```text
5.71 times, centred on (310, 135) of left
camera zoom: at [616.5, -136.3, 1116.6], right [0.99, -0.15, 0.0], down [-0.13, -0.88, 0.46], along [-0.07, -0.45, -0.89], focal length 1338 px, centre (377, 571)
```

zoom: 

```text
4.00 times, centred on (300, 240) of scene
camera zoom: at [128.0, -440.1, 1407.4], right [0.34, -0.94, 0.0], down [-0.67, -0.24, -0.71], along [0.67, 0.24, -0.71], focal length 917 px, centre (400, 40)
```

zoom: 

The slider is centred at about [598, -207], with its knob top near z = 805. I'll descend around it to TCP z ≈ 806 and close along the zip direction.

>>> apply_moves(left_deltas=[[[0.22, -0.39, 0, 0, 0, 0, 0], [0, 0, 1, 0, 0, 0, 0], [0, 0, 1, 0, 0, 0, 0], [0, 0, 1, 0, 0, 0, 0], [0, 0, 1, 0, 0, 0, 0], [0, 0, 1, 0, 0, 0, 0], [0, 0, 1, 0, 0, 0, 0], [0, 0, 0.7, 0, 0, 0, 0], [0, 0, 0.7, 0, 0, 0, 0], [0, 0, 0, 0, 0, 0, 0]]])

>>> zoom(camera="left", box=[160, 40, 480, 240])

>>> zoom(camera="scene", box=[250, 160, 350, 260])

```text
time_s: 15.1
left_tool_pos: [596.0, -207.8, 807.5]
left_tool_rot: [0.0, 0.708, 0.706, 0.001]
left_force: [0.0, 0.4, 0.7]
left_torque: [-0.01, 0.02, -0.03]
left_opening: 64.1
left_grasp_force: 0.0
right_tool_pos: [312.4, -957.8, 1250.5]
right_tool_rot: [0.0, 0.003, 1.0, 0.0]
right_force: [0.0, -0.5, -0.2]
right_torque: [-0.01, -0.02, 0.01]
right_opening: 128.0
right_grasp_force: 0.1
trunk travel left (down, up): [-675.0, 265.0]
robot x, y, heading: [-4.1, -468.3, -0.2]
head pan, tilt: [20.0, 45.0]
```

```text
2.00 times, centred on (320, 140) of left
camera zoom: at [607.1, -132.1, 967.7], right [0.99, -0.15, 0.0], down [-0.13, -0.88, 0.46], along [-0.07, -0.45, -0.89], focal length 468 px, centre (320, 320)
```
==============================
*TASK STATEMENT*:
Repeat the listing above without any change. Format the lines as a JSON array of strings and drop empty lines.

*WORKED SOLUTION*:
[
  "```text",
  "5.71 times, centred on (310, 135) of left",
  "camera zoom: at [616.5, -136.3, 1116.6], right [0.99, -0.15, 0.0], down [-0.13, -0.88, 0.46], along [-0.07, -0.45, -0.89], focal length 1338 px, centre (377, 571)",
  "```",
  "zoom: ",
  "```text",
  "4.00 times, centred on (300, 240) of scene",
  "camera zoom: at [128.0, -440.1, 1407.4], right [0.34, -0.94, 0.0], down [-0.67, -0.24, -0.71], along [0.67, 0.24, -0.71], focal length 917 px, centre (400, 40)",
  "```",
  "zoom: ",
  "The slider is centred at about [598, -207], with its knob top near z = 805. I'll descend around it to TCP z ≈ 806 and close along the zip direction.",
  ">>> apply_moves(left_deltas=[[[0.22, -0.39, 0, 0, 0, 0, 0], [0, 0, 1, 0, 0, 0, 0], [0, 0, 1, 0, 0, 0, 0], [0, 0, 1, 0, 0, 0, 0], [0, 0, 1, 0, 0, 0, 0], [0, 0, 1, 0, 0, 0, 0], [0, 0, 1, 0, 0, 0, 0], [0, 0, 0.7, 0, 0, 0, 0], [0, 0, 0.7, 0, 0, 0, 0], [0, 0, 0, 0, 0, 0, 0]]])",
  ">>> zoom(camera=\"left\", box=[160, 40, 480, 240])",
  ">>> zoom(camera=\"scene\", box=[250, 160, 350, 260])",
  "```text",
  "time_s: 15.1",
  "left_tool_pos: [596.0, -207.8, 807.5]",
  "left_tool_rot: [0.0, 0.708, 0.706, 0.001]",
  "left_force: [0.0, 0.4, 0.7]",
  "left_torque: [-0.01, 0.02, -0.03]",
  "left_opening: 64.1",
  "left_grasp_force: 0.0",
  "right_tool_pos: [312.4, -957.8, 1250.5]",
  "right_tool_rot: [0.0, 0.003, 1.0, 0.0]",
  "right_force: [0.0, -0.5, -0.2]",
  "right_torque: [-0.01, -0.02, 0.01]",
  "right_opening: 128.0",
  "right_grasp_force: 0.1",
  "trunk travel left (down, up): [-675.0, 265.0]",
  "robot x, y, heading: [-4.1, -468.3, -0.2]",
  "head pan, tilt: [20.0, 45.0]",
  "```",
  "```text",
  "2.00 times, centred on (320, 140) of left",
  "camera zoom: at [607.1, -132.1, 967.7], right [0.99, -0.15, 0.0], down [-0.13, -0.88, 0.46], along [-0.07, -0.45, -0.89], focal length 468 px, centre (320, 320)",
  "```"
]